Dopo il referendum della Scozia è la volta della Catalogna. Il referendum sull’indipendenza tenutosi il 1° ottobre di quest’anno può considerarsi diretta conseguenza della consultazione del 9 novembre 2014 e del risultato delle elezioni tenutesi a settembre 2015 per il rinnovo del Parlamento catalano, quando l’area indipendentista (formata da Junts Pel Sì del presidente secessionista Artur Mas e i radicali separatisti di Cup), pur non riuscendo a conquistare la maggioranza assoluta dei voti, ebbe un’indubbia affermazione raggiungendo il 47,9%. Questi due eventi hanno dato la spinta più recente all’azione indipendentista, culminata con la legge sul referendum del settembre scorso la cui sospensione da parte del Tribunal Constitucional e il tentativo di repressione attuato dal governo spagnolo di Mariano Rajoy non sono bastati ad impedirne lo svolgimento.

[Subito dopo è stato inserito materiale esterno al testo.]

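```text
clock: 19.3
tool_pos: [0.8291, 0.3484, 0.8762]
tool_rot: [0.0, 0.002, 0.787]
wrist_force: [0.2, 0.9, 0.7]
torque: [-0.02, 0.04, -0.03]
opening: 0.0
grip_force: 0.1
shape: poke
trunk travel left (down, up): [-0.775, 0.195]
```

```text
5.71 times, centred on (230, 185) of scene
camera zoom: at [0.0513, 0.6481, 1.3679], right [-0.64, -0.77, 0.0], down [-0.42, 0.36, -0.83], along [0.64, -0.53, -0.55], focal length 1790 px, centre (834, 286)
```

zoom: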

Eppure la vicenda rivela evidenti contorni di incostituzionalità al punto da porre problemi di ordine pubblico. Infatti, la Costituzione spagnola del 1978 non contempla la possibilità che le Comunità autonome possano indire referendum e tanto meno referendum secessionisti. Essa sancisce la sovranità del popolo spagnolo nella sua interezza nonché l’unità ed indissolubilità della nazione. Dunque, una secessione implicherebbe necessariamente un emendamento costituzionale (con un procedimento molto complesso) e non può risolversi in una mera dichiarazione unilaterale. C’è da chiedersi allora che peso potrà avere il voto referendario in tutta la vicenda catalana.
Esaminando i numeri, l’evento sembra fortemente ridimensionato: rispetto ai 5,3 milioni di aventi diritto al voto, hanno votato 2.262.424 elettori (pari al 42,2%) di cui il 90% ha votato a favore dell’indipendenza. Se si considera, poi, l’approssimazione con la quale sono state registrate le operazioni di voto, il risultato si presta ad ulteriori aggiustamenti. Ciò, tuttavia, non sminuisce l’importanza della spinta secessionista catalana le cui motivazioni vanno ricercate in ragioni di carattere storico, sociale, politico ed economico. La Catalogna è, infatti, una delle più antiche Comunità autonome, con radici storiche e culturali ben impiantate, orgogliosa della sua identità nazionale e della sua diversità linguistica, al punto da riconoscere la lingua catalana come lingua ufficiale assieme allo spagnolo. Quanto alle rivendicazioni di natura economica, gli indipendentisti sostengono che a fronte di un significativo contributo della regione al bilancio dello Stato spagnolo, il ritorno in termini di benefici sarebbe fortemente squilibrato.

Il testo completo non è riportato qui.